- DIRECTIONS FOR THIS TASK -
Retype the material below. Keep every word exactly as it is.

- RECORDED INFORMATION -
━━━

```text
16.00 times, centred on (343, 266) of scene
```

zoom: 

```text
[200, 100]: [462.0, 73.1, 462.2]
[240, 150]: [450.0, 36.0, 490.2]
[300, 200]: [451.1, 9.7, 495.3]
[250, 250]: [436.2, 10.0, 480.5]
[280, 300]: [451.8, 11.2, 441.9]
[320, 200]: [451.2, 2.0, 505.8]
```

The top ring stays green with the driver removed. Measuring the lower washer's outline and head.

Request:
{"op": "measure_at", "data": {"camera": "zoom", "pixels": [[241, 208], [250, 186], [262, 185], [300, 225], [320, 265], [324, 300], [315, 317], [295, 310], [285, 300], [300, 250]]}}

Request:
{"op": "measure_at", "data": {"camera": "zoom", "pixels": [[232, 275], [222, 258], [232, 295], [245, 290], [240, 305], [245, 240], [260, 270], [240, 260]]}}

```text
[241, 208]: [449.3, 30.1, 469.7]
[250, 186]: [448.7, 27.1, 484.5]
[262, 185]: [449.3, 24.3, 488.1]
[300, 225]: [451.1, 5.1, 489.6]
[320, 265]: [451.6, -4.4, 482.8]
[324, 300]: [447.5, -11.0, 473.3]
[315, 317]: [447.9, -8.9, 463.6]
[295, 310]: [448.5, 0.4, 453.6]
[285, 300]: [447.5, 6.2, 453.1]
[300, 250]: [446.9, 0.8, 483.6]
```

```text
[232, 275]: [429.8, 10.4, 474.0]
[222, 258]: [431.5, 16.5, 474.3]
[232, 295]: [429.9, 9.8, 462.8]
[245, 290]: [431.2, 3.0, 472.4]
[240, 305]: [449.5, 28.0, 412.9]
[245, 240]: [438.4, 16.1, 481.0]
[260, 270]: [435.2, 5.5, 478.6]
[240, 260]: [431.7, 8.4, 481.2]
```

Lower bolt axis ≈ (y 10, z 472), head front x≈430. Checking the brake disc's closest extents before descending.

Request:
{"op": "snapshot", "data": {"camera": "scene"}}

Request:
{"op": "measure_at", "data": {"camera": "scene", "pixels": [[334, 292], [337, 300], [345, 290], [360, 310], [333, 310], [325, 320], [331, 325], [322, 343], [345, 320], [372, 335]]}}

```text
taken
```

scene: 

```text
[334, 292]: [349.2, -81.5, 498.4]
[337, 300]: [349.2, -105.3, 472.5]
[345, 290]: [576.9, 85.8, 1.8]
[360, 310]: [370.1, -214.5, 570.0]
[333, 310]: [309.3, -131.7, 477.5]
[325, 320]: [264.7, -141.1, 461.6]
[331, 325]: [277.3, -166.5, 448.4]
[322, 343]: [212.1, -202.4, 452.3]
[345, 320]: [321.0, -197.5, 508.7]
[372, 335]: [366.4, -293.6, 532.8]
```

━━━

- THE RESPONSE -
```text
16.00 times, centred on (343, 266) of scene
```

zoom: 

```text
[200, 100]: [462.0, 73.1, 462.2]
[240, 150]: [450.0, 36.0, 490.2]
[300, 200]: [451.1, 9.7, 495.3]
[250, 250]: [436.2, 10.0, 480.5]
[280, 300]: [451.8, 11.2, 441.9]
[320, 200]: [451.2, 2.0, 505.8]
```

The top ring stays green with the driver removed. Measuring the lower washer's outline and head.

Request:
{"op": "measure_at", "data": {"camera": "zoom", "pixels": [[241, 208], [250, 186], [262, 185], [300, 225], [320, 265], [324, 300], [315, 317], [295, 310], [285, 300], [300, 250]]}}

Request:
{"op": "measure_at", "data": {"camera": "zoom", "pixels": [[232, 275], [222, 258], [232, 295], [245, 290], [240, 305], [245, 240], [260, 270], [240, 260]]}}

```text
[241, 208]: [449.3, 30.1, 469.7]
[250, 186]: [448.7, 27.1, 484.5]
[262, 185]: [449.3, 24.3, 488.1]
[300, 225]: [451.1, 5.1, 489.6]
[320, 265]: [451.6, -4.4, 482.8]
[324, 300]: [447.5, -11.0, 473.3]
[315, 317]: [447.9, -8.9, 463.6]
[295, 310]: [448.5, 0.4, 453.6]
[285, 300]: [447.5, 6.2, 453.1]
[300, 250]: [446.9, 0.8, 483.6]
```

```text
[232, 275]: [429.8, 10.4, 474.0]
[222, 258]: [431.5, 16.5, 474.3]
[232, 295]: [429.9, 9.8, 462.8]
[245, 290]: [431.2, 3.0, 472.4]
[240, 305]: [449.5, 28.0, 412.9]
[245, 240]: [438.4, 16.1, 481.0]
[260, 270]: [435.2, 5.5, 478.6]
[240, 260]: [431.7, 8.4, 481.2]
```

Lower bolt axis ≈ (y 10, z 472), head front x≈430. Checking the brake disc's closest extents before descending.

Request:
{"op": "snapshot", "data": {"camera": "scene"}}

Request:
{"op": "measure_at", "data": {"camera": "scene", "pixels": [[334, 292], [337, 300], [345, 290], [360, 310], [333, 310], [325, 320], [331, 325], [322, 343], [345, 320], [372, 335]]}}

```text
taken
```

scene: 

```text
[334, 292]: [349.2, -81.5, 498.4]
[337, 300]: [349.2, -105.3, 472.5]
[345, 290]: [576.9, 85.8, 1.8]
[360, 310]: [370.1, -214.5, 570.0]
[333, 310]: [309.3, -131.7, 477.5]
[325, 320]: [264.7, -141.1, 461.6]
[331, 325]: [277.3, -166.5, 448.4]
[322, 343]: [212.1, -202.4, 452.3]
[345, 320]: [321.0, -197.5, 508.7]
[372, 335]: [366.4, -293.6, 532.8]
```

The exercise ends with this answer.